Consolidation doesn't serve our veteransLetters to the Editor
Published October 6, 2006
Re: Officials reassure veterans on merger, Oct. 4 Times:
The story brought issues forward that note Administrator Gary Kuhl made a business decision in a right-to-work state to demote Hernando County Veterans Services Officer Larry Davis, readjust his salary and unceremoniously make him an equal to his staff.
Retired Air Force Lt. Col. Larry Davis lost his credibility to be the spokesman for Veterans Affairs among veterans organizations. He lost his ability to address the press on critical issues and changing laws affecting veterans. He lost his consummate advocacy for veterans in decisions that protect their federally classified and protected claim issues in assuring volunteers would not have access, but urging a staff person with a background check would direct calls and make appointments.
Jean Rags would appear less than credible visiting veterans organizations. Commissioners who formerly felt comfortable visiting veterans organizations would be met with suspicions in the loss of an advocate from the county veterans office.
Veterans organizations are rapidly taking charge of veterans affairs and assuming advocacy formerly offered by the county service office. American Legion Post 186 is bringing in a service officer now with years of experience. VFW 9236 of Hernando Beach is discussing bringing in an experienced service officer. DAV Chapter 67 of Brooksville already offers full veteran services and assists some 40 veterans or their dependents each week and accepts as many calls for help. Marine Corps League 708 has an active service officer. The Korean War Veterans organization and Marine Corps League 1002 refer veterans to the DAV in Brooksville.
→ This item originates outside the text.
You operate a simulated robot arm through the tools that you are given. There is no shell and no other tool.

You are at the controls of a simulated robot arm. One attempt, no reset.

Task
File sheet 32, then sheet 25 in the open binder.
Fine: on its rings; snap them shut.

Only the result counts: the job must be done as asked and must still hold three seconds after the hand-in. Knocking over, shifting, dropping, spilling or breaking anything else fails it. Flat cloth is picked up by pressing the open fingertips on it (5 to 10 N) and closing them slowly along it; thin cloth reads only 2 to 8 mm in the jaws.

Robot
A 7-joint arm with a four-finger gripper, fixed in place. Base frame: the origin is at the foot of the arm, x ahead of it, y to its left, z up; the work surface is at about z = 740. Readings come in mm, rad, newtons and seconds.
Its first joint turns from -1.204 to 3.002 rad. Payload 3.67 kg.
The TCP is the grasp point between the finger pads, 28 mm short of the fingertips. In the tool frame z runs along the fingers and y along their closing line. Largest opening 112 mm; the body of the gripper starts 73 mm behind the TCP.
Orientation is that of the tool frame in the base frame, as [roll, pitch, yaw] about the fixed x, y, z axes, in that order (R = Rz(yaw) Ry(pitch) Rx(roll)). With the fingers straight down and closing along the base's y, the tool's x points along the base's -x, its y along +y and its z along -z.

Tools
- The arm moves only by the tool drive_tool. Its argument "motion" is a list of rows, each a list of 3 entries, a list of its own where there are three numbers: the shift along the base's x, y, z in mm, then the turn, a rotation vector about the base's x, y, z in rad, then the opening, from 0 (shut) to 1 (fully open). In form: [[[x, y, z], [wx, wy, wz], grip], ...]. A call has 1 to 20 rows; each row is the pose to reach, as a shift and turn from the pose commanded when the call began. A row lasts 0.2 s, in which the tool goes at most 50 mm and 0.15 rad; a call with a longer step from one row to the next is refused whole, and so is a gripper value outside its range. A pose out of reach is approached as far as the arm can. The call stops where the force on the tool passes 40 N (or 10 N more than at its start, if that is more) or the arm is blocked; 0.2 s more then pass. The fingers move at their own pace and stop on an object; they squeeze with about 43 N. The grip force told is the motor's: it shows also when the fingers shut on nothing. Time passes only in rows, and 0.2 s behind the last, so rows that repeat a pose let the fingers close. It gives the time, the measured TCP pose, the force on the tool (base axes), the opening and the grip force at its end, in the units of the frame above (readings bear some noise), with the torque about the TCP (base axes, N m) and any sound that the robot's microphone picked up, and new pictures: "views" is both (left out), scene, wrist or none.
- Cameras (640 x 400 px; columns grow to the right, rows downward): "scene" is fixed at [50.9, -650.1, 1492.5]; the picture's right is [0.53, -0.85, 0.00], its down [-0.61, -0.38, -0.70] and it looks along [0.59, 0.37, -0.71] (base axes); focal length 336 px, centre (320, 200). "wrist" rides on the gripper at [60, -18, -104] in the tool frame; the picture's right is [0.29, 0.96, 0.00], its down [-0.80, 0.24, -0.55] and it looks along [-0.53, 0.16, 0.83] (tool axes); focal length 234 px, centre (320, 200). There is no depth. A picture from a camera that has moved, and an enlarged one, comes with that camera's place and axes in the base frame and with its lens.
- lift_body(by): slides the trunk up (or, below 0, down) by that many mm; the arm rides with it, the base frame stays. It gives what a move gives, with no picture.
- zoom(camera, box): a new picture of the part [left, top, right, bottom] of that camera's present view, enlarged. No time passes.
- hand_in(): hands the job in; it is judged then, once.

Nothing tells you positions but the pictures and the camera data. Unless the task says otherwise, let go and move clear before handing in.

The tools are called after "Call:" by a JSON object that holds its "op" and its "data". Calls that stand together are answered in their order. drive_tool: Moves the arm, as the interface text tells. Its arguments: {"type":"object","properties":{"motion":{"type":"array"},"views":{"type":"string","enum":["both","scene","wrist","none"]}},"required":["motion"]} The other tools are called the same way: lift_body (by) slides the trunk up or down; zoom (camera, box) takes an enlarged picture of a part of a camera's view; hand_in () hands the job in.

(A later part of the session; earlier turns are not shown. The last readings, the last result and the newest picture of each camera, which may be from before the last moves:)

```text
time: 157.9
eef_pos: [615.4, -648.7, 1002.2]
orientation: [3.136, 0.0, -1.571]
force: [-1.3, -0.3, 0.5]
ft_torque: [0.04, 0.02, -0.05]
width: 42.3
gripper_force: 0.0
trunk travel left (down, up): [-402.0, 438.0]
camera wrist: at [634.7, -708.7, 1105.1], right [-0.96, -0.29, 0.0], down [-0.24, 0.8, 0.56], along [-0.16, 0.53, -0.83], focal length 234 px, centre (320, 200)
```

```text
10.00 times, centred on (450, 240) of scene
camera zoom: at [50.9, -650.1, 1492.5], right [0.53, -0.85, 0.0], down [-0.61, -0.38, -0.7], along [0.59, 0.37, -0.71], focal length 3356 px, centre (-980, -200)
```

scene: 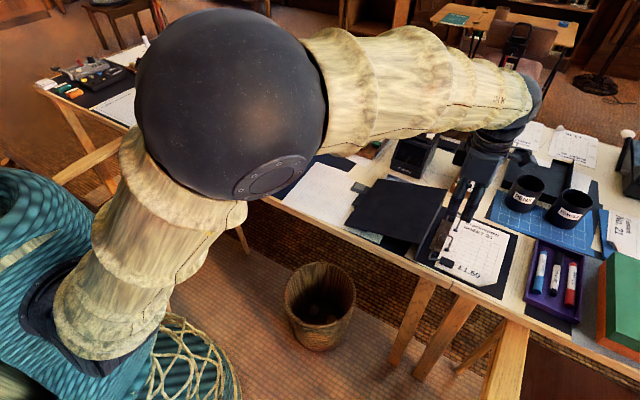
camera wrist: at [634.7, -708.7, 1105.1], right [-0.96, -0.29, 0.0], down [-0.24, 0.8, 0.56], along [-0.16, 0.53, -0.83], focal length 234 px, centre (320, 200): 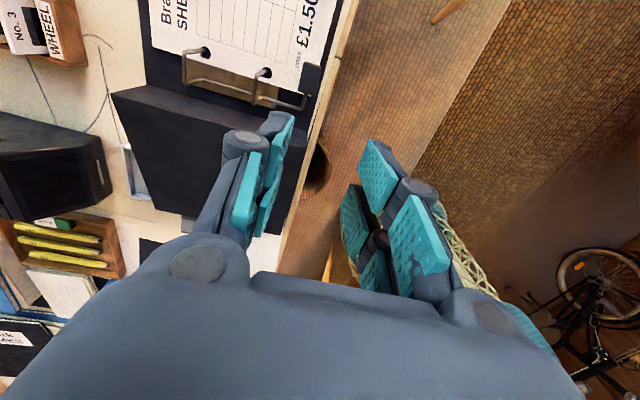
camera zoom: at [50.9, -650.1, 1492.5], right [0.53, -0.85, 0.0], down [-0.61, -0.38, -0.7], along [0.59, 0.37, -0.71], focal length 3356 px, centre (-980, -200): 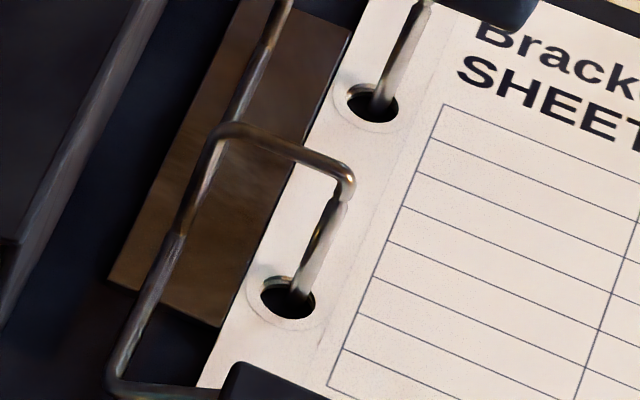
Both the Brooksville VA outpatient clinic and the Port Richey VA outpatient clinic rely on certified veterans service officers from the ranks of volunteers in referrals for walk-in appointments, rather than having veterans wait weeks for an appointment from a county service office.
The state veterans services organization exists as a strong advocate for veteran affairs, moves its members toward those counties with a promise for independence and credibility, and openly opposes counties that meddle with services and staff members who are credentialed under the auspices of this visible organization.
Hernando County will struggle to attract future leaders for its county veterans services office. That leadership has been stripped in the business decision Kuhl allowed in placing Rags at the helm of county veterans services.
Deron Mikal, Brooksville
Veterans, make some noise about cutbacks
There comes a time when citizens must stand up for the rights of people ignorant of what county government does to pinch pennies.
In recent months, the county Veterans Services office has lost several very good service officers due to the noncompetitive wages Hernando County pays. To make matters worse, they have turned the county service office over to the human services entity that knows nothing about how to handle claims for compensation and pensions for disabled veterans.
There are 25,000 veterans in Hernando County, many of whom have disabilities and need attention by certified service officers. Although most service organizations, such as the VFW, American Legion, DAV and the Marine Corps League, are not supposed to be involved in politics, there comes a time when we, as private citizens, must stand up for our rights.
The county commissioners have cut the millage rate by a half-mill and have cut services to make up for the shortfall. There must be a direct link between the County Commission and the county service office, as it was before Ken Wrinkle died this year. As director of the county service office, there was direct communication with county commissioners.
There are weeks left before Election Day, and I feel an obligation to get the information out to all veterans of Hernando County about this serious situation.
Organize a letter-writing campaign to let the commissioners know how serious the veterans of Hernando County feel about the current situation at the county service office.